- [Data extract]
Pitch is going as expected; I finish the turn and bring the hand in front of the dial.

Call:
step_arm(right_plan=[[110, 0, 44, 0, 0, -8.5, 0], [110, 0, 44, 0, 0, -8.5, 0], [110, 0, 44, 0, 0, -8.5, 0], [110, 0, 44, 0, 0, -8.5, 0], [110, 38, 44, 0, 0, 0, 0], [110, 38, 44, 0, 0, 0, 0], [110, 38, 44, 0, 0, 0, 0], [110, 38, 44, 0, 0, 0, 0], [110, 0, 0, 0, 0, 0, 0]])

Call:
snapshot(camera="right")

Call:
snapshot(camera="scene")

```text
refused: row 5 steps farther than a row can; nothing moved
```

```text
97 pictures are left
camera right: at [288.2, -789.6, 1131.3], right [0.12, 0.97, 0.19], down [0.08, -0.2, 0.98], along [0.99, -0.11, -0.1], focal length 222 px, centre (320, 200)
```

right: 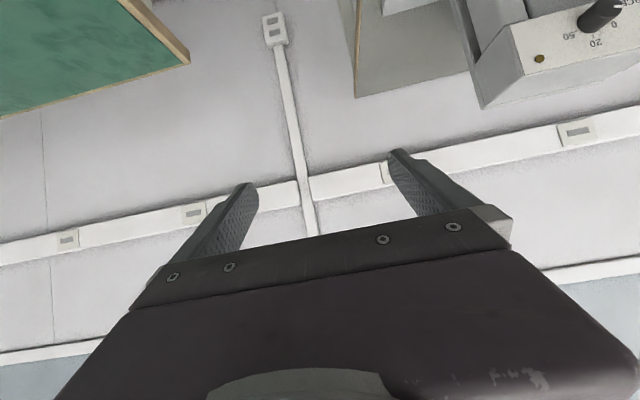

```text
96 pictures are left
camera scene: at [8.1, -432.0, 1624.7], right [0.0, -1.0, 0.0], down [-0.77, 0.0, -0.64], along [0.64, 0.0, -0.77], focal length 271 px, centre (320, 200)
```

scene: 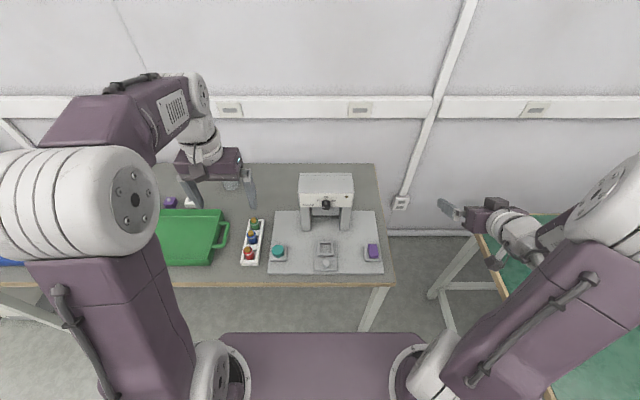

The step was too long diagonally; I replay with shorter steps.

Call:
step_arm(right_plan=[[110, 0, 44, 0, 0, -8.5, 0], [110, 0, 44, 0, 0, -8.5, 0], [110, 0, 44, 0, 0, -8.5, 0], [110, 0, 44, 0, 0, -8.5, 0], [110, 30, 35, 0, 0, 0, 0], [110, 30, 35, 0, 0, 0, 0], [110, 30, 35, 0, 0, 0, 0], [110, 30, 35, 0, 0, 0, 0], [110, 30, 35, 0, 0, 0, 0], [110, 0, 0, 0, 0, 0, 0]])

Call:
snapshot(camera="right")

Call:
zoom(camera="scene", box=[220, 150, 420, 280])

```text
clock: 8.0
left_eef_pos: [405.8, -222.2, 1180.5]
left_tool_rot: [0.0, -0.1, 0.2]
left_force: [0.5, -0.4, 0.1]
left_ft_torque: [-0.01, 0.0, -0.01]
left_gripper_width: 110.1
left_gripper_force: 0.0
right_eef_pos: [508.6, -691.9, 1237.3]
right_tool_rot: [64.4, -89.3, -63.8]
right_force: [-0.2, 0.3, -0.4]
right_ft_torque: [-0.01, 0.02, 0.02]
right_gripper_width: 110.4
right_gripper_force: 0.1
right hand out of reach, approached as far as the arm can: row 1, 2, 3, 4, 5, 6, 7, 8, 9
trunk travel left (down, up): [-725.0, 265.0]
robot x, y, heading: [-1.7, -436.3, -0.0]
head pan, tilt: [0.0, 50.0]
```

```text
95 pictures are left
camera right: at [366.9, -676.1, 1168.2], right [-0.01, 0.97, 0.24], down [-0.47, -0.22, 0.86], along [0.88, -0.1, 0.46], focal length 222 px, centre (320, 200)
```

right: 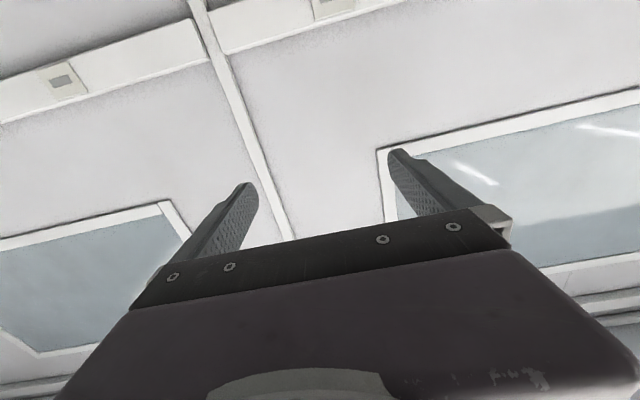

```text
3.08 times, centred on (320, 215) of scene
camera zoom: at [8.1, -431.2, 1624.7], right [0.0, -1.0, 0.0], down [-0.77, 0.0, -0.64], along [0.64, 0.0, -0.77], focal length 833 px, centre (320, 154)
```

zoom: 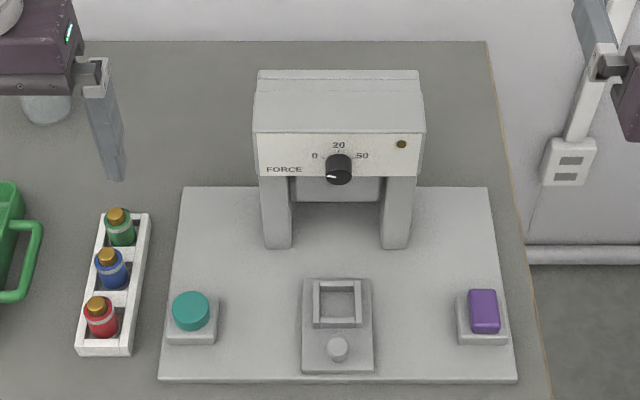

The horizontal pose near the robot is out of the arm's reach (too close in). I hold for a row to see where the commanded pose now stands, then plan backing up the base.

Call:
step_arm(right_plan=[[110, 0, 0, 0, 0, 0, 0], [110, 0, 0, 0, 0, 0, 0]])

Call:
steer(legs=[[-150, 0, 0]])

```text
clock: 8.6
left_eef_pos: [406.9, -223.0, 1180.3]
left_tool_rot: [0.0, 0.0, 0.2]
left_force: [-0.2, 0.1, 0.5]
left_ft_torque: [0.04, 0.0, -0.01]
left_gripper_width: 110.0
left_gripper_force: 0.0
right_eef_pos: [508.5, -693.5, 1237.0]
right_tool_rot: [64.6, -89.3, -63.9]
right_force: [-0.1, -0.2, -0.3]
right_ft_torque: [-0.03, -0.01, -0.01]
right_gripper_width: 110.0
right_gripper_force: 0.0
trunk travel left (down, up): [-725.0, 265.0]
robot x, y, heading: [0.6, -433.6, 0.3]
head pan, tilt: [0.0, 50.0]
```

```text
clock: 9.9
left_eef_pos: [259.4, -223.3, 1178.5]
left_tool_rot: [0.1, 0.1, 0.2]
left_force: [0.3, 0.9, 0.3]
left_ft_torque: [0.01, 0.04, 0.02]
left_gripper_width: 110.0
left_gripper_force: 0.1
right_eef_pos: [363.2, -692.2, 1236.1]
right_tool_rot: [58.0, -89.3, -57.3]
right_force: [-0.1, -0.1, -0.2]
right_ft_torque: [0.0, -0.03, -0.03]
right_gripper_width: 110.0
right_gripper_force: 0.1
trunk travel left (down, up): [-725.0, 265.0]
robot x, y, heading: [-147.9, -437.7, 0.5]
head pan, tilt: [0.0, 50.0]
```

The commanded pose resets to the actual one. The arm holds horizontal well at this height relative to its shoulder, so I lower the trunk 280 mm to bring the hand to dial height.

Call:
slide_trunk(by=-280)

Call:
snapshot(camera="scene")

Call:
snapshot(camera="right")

- [Work to complete]
I need the page continued from the place where it stops.

- [Page]
Dilde birlik için çok önemli bir misyon yüklenen "Tercüman" gazetesi zamanla Kafkasya, Kazan, Türkistan, Sibirya, Çin, İran ve Mısır'da bile satılıp çok yüksek bir tiraja sahip oldu. Bu gazete vasıtasıyla bu coğrafyada bir ara ortak bir dil de kullanılmış oldu. Ruslar, bu düşüncenin de hayata kalıcı olmasını engeller. İsmail Gaspıralı, "Tercüman" başta olmak üzere yayınlarında sürekli olarak Türk halklarını birlik, beraberlik ve dayanışmaya davet eder.

İsmail Gaspıralı, bütün dünya Türklüğünün anlayabileceği ortak bir edebi dil yani ortak bir Türkçe geliştirmeye çalışır.  Bunun için de Osmanlı Türkçesinin İstanbul ağzında karar kıldı. Osmanlı Türkçesindeki Arapça ve Farsça terkip ve ibareleri atıp yerine diğer coğrafyalardaki lehçelerden alıntılar yaptı. Bu anlamda ilk teşebbüs 1917 Mayısında Moskova'da toplanan Rusya Müslümanlar Kongresi'nde atıldı. Bu kongrede, Türk ülkelerindeki ilkokullarda eğitimin yerel lehçe ile yapılması, ortaöğretimden itibaren ortak bir Türk edebi lehçesi ile yürütülmesi kararlaştırıldı.

İsmail Gaspıralı, eğitim sistemini modernleştirme taraftarıdır. Gaspıralı, modernleşmenin Avrupalılaşma olduğunu savunmuş bu modernleşmenin tek yolunun da eğitim olduğuna inanmıştır. Çoğunlukla din üzerinde yoğunlaşan (İslami okullar) eğitim sistemine sürekli eleştiri getiren birisi olarak da bilinir.

Kırımlı yazar, eğitimci, fikir adamı ve gazeteci İsmail Gaspıralı, Rus İmparatorluğu'nda Türk ve İslam toplumlarının eğitim ve kültür alanında reform ve modernleşmeye ihtiyacı olduğunu sezen ilk ve tek Müslüman entelektüel olarak da bilinir.

İsmail Gaspıralı, 20. yüzyılın başından itibaren görüşlerini bütün dünya Türklerinin "Dilde, fikirde, işte birlik" ilkesi etrafında toplanması gerektiği şekilde belirtir. Bu, bütün Türklük için bir idealdir. Günümüzde de bu söz bir birlik mücadelesinin hedefini göstermektedir.

- [Reply]
İsmail Gaspıralı, İslam Birliği'nin kurucuları arasında yer alır. 1907'de kurulan İslam Birliği, Rus İmparatorluğu içerisinde yer alan Müslüman Türk entelektüellerini birleştirir. Gaspıralı, Rusya'da yaşayan Müslüman kişiler için sosyal ve dini reformlar oluşturmayı amaçlar. İsmail Gaspıralı Türkçü olduğu kadar İslam birliğini de savunur. Onu nihai amaç olarak görür.

İsmail Gaspıralı, meşrutiyetin ilanından sonra İstanbul'a gelip burada büyük bir heyecen oluşturur. Türkiye Türklüğüne büyük ilgi duyan İsmail Gaspıralı, I. Dünya Savaşı'na Türkiye'nin girmemesi için büyük çaba gösterir.

Son demlerinde Türkiye'de bulunmuş Milli edebiyatçılar üzerinde de etkili olmuştur. İsmail Gaspıralı, Mustafa Kemal Paşa'nın en çok etkilendiğini dile getirdiği ünlü edebiyat ve düşünce adamımız Ziya Gökalp'in de fikir babasıdır.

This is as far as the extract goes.